Just like, when someone says, “I can…” they are creating a reality where that is just as likely true.
The difference is, what is the most honest version of the reality they have created.
I didn’t stay with “I can look at pornography and I will” for very long.
I moved to “I can look at pornography and I will later”.
Then I moved to, “I can look at pornography and I don’t want to right now.”
I took a few more steps and eventually got to a thought that would have been very hard for me to believe in the beginning of my journey when I was sitting in meetings and saying out loud as an attestation of my inability to stop looking at pornography, “Hi, my name is Zach and I’m a pornography addict”.
I reached a thought that I believe is true and that I believe fulfills my moral compass as well as maintains my agency.
It is a thought that we all need to reach in order to be fully aware of ourselves in whatever circumstance we find ourselves in.
It is the same thought that many of us have about things that we don’t want to use or ingest.
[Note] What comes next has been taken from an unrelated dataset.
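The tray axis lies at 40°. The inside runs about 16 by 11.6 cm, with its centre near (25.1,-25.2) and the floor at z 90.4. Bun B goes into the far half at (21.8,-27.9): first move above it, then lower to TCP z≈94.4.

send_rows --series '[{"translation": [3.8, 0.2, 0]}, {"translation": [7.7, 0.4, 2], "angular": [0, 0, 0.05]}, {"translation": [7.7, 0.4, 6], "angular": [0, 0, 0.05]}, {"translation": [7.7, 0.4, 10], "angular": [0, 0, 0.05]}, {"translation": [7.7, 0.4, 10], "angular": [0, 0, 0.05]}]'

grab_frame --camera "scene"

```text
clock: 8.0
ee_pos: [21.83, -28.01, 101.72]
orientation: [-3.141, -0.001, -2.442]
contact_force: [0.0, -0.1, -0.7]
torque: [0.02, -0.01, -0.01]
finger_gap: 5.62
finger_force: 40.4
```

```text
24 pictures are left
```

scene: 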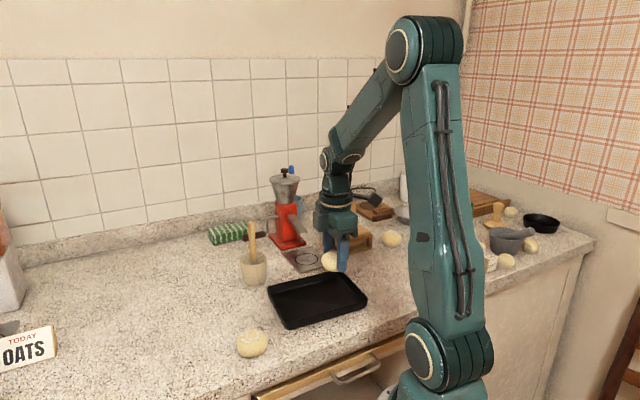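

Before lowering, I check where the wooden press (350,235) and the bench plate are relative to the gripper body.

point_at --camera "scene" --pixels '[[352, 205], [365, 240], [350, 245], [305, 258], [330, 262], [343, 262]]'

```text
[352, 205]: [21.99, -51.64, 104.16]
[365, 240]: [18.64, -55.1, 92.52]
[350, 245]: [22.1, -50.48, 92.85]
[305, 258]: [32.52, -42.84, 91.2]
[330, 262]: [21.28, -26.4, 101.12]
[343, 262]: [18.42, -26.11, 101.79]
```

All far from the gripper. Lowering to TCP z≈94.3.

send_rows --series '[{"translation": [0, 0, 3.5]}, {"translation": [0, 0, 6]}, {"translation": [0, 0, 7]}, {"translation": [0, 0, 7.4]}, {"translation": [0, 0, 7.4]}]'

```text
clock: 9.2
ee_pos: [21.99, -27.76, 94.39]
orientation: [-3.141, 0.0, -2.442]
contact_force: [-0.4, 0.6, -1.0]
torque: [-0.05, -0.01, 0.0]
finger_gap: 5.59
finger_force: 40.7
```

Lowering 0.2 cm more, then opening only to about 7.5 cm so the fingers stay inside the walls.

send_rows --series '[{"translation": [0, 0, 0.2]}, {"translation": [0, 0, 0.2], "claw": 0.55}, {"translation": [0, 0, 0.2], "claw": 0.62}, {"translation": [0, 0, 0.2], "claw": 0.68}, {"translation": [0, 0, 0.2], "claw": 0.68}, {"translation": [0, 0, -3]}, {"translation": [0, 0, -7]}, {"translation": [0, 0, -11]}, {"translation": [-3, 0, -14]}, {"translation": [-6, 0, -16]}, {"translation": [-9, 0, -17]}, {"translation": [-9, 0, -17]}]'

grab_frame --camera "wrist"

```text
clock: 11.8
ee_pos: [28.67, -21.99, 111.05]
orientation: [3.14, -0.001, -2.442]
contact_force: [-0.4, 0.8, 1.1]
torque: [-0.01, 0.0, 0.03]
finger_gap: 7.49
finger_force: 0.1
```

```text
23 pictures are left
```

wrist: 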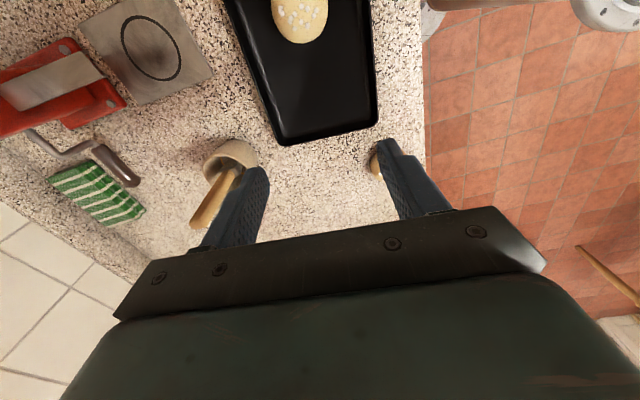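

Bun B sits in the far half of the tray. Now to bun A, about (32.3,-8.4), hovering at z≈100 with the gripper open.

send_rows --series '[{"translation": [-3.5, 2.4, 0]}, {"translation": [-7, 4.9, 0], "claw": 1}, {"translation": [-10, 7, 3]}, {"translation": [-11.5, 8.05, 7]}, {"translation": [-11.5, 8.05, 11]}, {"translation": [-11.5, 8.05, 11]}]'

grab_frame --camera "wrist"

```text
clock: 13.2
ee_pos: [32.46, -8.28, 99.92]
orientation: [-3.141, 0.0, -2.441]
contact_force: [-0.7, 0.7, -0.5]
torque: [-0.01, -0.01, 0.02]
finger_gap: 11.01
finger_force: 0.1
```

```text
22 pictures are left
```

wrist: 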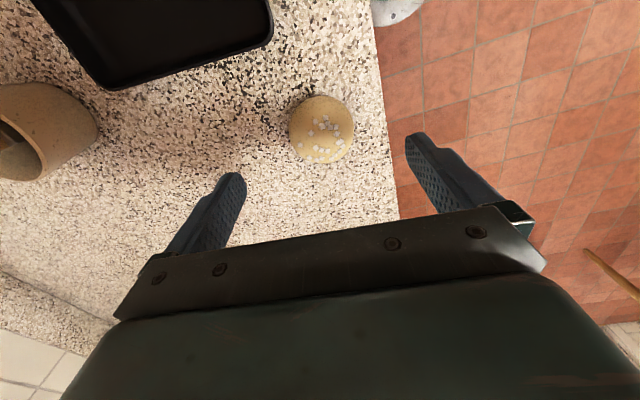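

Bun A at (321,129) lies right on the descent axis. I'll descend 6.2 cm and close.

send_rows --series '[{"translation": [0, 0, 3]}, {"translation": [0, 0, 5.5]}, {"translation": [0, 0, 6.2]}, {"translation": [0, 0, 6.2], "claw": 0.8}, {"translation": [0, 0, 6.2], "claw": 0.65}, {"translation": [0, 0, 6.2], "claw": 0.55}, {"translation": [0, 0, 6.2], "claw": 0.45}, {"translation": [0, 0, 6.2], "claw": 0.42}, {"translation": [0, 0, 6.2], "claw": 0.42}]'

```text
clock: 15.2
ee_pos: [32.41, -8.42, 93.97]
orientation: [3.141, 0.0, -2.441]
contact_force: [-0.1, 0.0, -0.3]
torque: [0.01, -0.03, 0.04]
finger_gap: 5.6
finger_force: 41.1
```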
Drugs, coffee, alcohol to name some.
The thought is, “I can, but I choose not to.”
When I finally was able to believe the thought, “I can look at pornography, but I choose not to” was when I was able to completely free myself from its grip. I was no longer “addicted”.
When we choose to look at our thoughts and beliefs objectively and critically, we can find out if they are indeed empowering us the way Christ teaches us that they do.
Whether you want to believe that you can be 120 pounds again or that you can choose not to look at your phone 100 times a day or that you can choose not to look at pornography, you can.
But like me, you may have to start with a thought that is nearer to where you are now than to where you want to be before you get there.